EXCERPT:
--- --- ---

DSA et DMA, pour une meilleure protection des consommateurs et des marchés numériques plus équitables

DSA et DMA, pour une meilleure protection des consommateurs et des marchés numériques plus équitables
Image by Pete Linforth from Pixabay

Le projet européen de régulation des géants du numérique

Le 15 décembre 2020, la Commission européenne a rendu publique les deux projets de Règlement destinés à transformer significativement le cadre législatif applicable aux plateformes. Avec le Digital Services Act (DSA) et le  Digital Market Act (DMA), la Commission concrétise une partie de sa stratégie « Shaping Europe’s Digital Future »présentée à son entrée en fonction, elle entend mieux protéger les consommateurs et leurs droits fondamentaux en ligne et rendre les marchés numériques plus équitables et plus ouverts pour chacun.  

Thierry Breton, commissaire au Marché intérieur et Margrethe Vestager, vice-présidente de la Commission européenne, ont démontré l’avant-gardisme de l’Europe en présentant ces deux lois destinées à réguler les marchés numériques européens en sonnant le glas de l’irresponsabilité avérée des géants du numérique.

« Les feux de signalisation ont été inventés pour sécuriser le trafic automobile. Nous faisons la même chose. Alors que le trafic Internet ne cesse de croître, il nous faut des règles pour remettre de l’ordre dans le chaos »  a déclaré Margrethe Vestager.

Un texte ambitieux qui veut à la fois s’attaquer à la domination des géants du numérique et à leurs politiques en matière de modération qui s’appliquera à tous les services numériques, notamment les médias sociaux, les places de marché et les plateformes en ligne actives dans l’Union européenne.

Les États-membres espèrent voir ces nouvelles réglementations adoptées d’ici 2022

Un cadre juridique moderne pour garantir la sécurité des utilisateurs établis dans l’Union Européenne et permettre aux entreprises numériques innovantes de se développer.

Deux volets, baptisés Digital Services Act (DSA) et Digital Market Act (DMA), visant à encadrer l’espace numérique de l’Europe et réguler un Internet devenu parfois une « zone de non-droit » pour les grandes plateformes se résumant ainsi « ce qui est autorisé off line doit l’être on line, ce qui est interdit off line doit l’être on line ».

Dans l’ensemble, la proposition de Règlement prévoit des obligations très contraignantes et des sanctions lourdes.

Le Digital Services Act (DSA)

Il responsabilisera les services numériques dans la diffusion de contenus ou produits illicites, dangereux ou contrefaits : discours de haine, harcèlement, contrefaçon, droits d’auteur, contenu terroriste, contenu discriminatoire, contenu pédophile, images privées…

À qui s’applique-t-il ?

Le Digital Services Act (DSA) a qualifié les différents acteurs en adoptant un système d’obligations graduées en fonction de la taille et de l’impact de ces services :

  • Les services intermédiaires (ex : FAI, bureaux d’enregistrement de noms de domaine).

--- --- ---

EXERCISE TASK:
Cite the excerpt exactly. Begin with "Le 15 décembre" and finish with "géants du numérique.".

--- --- ---

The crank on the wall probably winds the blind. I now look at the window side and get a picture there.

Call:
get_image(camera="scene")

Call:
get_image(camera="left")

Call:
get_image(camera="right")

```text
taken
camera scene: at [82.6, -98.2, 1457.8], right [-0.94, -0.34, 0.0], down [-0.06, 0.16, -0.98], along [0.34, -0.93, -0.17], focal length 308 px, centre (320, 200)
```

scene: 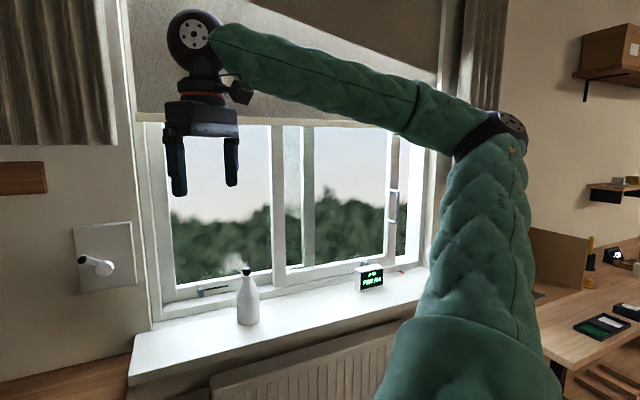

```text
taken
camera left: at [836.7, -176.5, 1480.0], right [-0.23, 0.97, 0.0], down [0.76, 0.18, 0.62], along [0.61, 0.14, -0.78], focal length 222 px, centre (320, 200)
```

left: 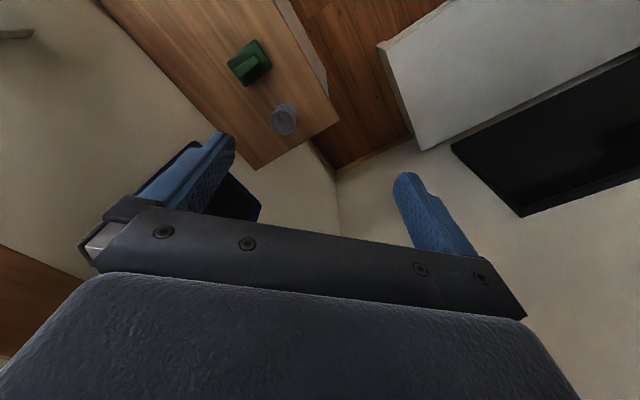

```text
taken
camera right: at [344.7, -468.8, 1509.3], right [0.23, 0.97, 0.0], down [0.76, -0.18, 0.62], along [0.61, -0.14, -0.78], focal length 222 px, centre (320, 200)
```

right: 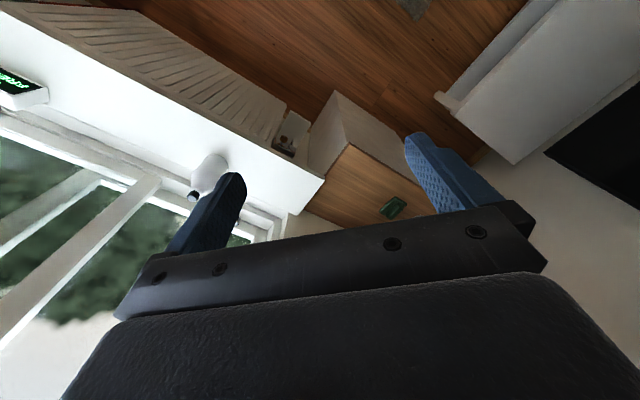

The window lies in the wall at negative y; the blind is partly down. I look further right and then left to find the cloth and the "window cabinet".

--- --- ---

EXERCISE RESPONSE:
Le 15 décembre 2020, la Commission européenne a rendu publique les deux projets de Règlement destinés à transformer significativement le cadre législatif applicable aux plateformes. Avec le Digital Services Act (DSA) et le  Digital Market Act (DMA), la Commission concrétise une partie de sa stratégie « Shaping Europe’s Digital Future »présentée à son entrée en fonction, elle entend mieux protéger les consommateurs et leurs droits fondamentaux en ligne et rendre les marchés numériques plus équitables et plus ouverts pour chacun.  

Thierry Breton, commissaire au Marché intérieur et Margrethe Vestager, vice-présidente de la Commission européenne, ont démontré l’avant-gardisme de l’Europe en présentant ces deux lois destinées à réguler les marchés numériques européens en sonnant le glas de l’irresponsabilité avérée des géants du numérique.